TASK 1: Reproduce the wording of the given passage between "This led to" and "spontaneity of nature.", with both ends included.
TASK 2: Carry the given passage on from its last sentence.

GIVEN INFORMATION:
....

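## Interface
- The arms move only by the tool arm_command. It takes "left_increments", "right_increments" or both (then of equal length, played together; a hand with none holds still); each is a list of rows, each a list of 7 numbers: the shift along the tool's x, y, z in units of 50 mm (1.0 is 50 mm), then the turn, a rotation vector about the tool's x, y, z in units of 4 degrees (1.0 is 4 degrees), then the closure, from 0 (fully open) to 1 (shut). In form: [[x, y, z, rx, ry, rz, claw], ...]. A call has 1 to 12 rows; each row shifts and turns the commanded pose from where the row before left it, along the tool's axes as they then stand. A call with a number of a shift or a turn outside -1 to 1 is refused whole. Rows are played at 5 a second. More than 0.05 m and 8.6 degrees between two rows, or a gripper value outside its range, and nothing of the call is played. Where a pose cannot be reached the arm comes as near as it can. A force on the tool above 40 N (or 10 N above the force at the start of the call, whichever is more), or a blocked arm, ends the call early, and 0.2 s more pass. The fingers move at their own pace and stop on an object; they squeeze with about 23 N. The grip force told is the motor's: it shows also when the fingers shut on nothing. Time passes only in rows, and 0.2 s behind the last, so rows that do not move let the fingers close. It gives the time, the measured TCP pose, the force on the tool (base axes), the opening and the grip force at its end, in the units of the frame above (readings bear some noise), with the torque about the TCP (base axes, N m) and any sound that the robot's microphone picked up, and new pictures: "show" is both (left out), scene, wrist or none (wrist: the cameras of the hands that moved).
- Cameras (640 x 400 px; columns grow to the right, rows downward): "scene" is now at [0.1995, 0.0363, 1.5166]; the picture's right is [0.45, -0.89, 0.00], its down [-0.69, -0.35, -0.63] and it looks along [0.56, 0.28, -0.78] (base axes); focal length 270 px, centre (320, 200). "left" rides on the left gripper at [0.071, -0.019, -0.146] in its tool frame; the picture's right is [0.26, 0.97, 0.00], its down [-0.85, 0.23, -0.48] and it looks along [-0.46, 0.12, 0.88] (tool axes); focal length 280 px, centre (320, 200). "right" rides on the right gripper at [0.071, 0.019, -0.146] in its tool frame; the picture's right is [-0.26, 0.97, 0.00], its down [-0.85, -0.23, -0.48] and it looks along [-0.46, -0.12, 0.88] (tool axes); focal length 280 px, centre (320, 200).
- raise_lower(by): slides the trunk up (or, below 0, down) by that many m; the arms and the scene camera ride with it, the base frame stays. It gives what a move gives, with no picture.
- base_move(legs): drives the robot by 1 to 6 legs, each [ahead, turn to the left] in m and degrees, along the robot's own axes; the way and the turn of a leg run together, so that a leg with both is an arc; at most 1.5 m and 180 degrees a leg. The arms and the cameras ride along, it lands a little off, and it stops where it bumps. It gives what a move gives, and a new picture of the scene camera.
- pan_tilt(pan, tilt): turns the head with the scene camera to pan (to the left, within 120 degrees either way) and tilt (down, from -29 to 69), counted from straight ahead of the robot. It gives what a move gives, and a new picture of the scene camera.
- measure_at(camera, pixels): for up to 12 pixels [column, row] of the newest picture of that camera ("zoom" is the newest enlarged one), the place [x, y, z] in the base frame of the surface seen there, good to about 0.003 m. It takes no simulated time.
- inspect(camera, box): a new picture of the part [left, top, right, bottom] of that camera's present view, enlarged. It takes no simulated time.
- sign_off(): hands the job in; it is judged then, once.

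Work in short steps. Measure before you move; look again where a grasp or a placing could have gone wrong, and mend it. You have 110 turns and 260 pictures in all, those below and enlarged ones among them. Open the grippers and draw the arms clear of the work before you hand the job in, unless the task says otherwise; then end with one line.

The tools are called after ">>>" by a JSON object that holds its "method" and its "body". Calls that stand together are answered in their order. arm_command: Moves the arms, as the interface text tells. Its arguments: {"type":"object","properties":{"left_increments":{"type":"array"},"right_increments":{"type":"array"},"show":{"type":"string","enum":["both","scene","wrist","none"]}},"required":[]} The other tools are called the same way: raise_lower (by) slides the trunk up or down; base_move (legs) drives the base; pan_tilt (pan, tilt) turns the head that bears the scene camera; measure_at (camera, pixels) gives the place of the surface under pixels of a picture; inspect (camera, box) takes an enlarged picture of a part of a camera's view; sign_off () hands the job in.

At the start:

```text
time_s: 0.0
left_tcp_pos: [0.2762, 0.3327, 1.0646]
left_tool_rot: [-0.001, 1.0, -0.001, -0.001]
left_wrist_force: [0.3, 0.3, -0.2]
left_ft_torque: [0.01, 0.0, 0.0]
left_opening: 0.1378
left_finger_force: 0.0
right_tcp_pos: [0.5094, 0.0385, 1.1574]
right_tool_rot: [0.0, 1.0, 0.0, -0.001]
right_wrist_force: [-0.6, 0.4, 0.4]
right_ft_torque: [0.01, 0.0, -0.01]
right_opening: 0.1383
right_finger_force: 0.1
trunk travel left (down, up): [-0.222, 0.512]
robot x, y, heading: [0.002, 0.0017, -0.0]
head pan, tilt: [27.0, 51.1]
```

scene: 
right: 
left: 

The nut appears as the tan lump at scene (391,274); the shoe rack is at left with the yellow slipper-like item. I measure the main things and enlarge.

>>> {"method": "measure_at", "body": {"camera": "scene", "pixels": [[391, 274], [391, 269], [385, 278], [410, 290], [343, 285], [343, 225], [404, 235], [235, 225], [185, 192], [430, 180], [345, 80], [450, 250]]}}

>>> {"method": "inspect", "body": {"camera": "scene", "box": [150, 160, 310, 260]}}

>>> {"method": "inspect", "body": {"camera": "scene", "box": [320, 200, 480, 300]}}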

....

GIVEN PASSAGE:
Depending on which religious denominations you go for, you may find yourself confused over what her role is in the world.

In Shinto for example Kannon is a male deity, being the companion of Amaterasu in most texts as he is meant to be the direct opposite of Amaterasu’s former partner, Tsukuyomi.

In Christianity on the other hand, they are revered as Maria Kannon, which is supposed to be the equivalent of Virgin Mary.

10. Susanoo

Susanoo is the brother of Amaterasu and Tsukuyomi, and he was born directly from the nose of Izanagi after his father’s failure to save his mother from Yomi.

As the God of Seas and Storms however, he does not share in their benevolence as he is known to be the most temperamental and violent of the trio.

He has chaotic mood swings, but even so he is still celebrated as the guileful champion that managed to take down the evil dragon known as the Yamata-no-Orochi.

After he prevailed in the battle, he managed to recover his famous sword Kusanagi-no-Tsurugi and he would end up marrying the woman that was held captive by the dragon.

The most popular tale regarding Susanoo though comes to us from his rivalry with Amaterasu. The two would often times challenge each other to see who was the stronger of the two.

On one occasion though, things got a little too hectic as Susanoo would end up destroying the sun goddess’s rice fields and killing one of her attendants.

This led to Amaterasu retreating into a dark cave, essentially robbing the world of her divine light. In retaliation, Susanoo would end up leaving heaven altogether.

11. Ame-no-Uzume


Ame-no-Uzume is the Goddess of Dawn and Dancing, and she is most often times portrayed as the assistant of Amaterasu. She is meant to represent the spontaneity of nature.

On top of that she is also an avatar of the arts and crafts, dancing and creativity, and she is believed to be a part of the central myths that revolves around Amaterasu in the Shinto beliefs.

....

EXPECTED ANSWER 1:
This led to Amaterasu retreating into a dark cave, essentially robbing the world of her divine light. In retaliation, Susanoo would end up leaving heaven altogether.

11. Ame-no-Uzume


Ame-no-Uzume is the Goddess of Dawn and Dancing, and she is most often times portrayed as the assistant of Amaterasu. She is meant to represent the spontaneity of nature.

EXPECTED ANSWER 2:
As mentioned previously, after being driven away by Susanoo, Amaterasu locked herself in a dark cave, which resulted in a period of darkness enveloping the earth.

In order to make her days more joyful and to help get her out of her self-inflicted confinement, Ame-no-Uzume would end up covering herself in the leaves of a Sakaki tree, making cheery cries and dancing in front of the gods while hoping to get Amaterasu’s attention.

She would even end up taking off her clothes as she would continue to dance in front of the gods, making them all howl with laughter and joy.

Wanting to see what the fuss was all about, Amaterasu would end up coming out of her cave, bringing light back to the world.

12. Yebisu

Yebisu is known as the God of Luck and Fishermen, which is quite funny considering the fact that his early beginnings were anything but lucky.

When he was born, he was known as Hiruko, or the Leach Child, and he was the first child of Izanagi and Izanami.

His body was deformed beyond reason, lacking bones and thus being unable to move around freely. As such he was thrown out into the sea at the age of three.

His life would soon change however as due to sheer luck alone he would wash up ashore to one Ebisu Saburo.

After growing up, he decided to call himself Ebisu or Yebisu, becoming known as the god of fishermen, children and wealth/fortune.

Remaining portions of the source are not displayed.